Os escritores, por sua vez, meio que fugiram da blogosfera por causa do excesso de luz, que atrapalha a atmosfera de penumbra e mistério em que eles preferem viver, por razões nobres ou mesmo por mediocridade.
Fico com a segunda opção. Já em Portugal os escritores estão na blogosfera, há milhões de blogs de escritores, até o Saramago tinha um. Já aqui as palavras dos escritores valem ouro, não lhes convêm escrever nem mesmo sobre futebol. Uma pena mesmo.
Sobre a Marcha Contra a Corrupção, mesmo que se trate de uma reivindicação justa, eu não teria a menor condição de participar de uma passeata dessas por saber quem está por trás e quais são os objetivos dos marchadeiros que, é claro, só estão esperando cavalo do golpe passar pronto para ser montado...
Os progressistas poderiam começar a pensar nisso, por exemplo convocar manifestações para exigir que o Congresso aprove as medidas anti-corrupção, que estão paradas na Casa. Deve ter sido este seu ponto de vista, acho que entendi errado. Neste caso, temos sim, que engrossar a luta contra a corrupção. Seja bem vindo, grande abraço,
Pensando bem, vou multiplicar sua idéia, segue link para artigo da Carta Maior sobre a não votação das leis anti-corrupção, é hora de chamar a UNE, CUT, MST. Com certeza eu participaria se a manifestação fosse convocado por alguma entidade que não este pessoal do Cansei.

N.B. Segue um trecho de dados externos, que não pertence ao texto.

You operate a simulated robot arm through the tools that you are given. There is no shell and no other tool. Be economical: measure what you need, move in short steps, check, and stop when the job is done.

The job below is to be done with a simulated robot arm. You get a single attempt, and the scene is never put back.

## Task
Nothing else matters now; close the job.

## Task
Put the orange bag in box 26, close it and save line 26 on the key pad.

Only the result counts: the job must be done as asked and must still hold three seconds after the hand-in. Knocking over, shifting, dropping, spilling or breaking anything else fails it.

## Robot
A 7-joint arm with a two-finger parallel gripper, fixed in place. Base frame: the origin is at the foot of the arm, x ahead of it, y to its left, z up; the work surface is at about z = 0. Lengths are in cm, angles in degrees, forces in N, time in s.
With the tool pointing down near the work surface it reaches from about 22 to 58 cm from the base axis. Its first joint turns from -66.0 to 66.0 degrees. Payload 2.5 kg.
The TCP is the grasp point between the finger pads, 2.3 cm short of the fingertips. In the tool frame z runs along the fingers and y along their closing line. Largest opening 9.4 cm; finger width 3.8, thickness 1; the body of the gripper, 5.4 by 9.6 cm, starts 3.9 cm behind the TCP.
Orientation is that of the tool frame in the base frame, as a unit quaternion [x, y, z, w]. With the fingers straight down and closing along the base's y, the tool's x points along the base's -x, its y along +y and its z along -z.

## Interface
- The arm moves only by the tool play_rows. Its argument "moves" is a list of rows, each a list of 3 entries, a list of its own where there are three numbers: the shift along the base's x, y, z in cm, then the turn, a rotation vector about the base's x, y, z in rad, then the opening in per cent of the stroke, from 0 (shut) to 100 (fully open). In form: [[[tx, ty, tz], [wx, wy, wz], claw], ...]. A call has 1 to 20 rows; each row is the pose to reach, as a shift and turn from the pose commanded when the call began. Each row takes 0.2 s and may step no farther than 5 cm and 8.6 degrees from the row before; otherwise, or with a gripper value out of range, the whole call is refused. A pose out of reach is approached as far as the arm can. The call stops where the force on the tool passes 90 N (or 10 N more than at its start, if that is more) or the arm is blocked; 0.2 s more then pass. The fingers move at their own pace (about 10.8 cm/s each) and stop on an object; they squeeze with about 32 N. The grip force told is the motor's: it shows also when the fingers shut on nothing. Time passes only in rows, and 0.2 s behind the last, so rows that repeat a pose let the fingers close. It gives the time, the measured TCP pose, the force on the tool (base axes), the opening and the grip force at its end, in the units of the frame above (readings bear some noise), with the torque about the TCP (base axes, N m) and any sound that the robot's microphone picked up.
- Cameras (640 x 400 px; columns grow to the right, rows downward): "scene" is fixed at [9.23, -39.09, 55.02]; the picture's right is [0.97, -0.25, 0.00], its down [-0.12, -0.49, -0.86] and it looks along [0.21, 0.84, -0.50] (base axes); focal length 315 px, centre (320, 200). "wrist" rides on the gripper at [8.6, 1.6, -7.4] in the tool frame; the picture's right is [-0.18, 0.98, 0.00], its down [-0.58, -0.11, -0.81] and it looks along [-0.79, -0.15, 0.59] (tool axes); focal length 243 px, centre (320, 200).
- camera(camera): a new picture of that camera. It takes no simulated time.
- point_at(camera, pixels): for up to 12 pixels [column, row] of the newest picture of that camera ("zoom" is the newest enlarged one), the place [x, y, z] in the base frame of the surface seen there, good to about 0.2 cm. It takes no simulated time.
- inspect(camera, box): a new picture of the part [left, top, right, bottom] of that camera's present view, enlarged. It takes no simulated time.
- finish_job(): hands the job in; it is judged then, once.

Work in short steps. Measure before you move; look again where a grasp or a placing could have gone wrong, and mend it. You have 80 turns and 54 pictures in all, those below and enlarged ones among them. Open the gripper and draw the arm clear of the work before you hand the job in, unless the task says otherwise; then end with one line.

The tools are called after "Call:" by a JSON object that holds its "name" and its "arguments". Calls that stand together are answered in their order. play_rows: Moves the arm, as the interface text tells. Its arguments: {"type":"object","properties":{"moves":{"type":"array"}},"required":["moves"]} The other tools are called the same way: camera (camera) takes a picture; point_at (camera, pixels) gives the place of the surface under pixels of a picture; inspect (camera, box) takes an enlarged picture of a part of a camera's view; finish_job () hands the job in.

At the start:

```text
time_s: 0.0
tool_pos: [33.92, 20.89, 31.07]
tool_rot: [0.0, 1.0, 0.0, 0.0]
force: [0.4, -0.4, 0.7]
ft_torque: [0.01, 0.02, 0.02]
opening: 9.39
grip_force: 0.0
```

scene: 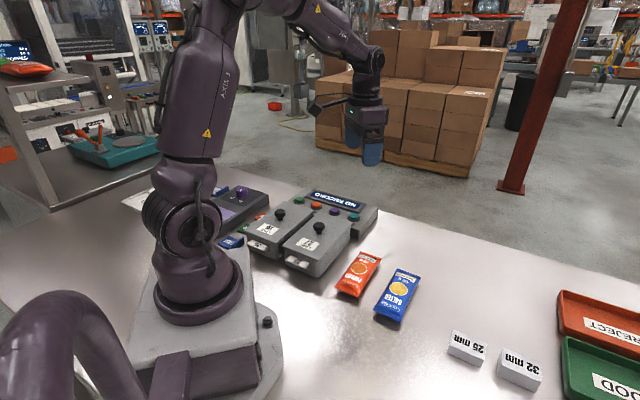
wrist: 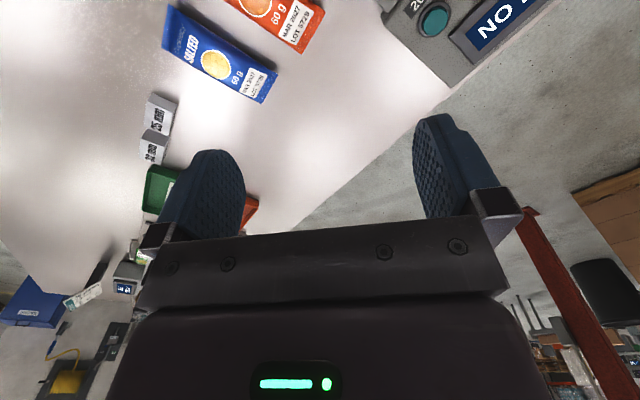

http://www.viomundo.com.br/politica/carta-maior-leis-anticorrupcao-empacam-no-congresso.html
exatamente, spin. também quero distância desse pessoa do neocansei. estou pensando numa estratégia para evitar que a mídia faça pose, mais uma vez, de grande paladina da ética na política e de líder de um movimento anti-corrupção que, embora seja em parte manipulado, possivelmente também também tem raízes autênticas.
Muitos estão indo no embalo das redes sociais, é chique ir à manifestação convocada pelo facebook
Rogério
Carta Maior: Esse tipo de multa está previsto no projeto de responsabilização das empresas por crimes contra a administração pública que o governo mandou ao Congresso há 17 meses. Até agora, o projeto não andou. O que é preciso fazer para que ele ande?
Hage: Mobilização da opinião pública, social. Via internet e imprensa, dois grandes instrumentos de mobilização.
http://www.cartamaior.com.br/templates/materiaMostrar.cfm?materia_id=18482
Quem financia o Anonymous?
Esta campanha contra a corrupção irá crescer até o julgamento do Zé Dirceu. Os irão julgá-lo com a faca no pescoço.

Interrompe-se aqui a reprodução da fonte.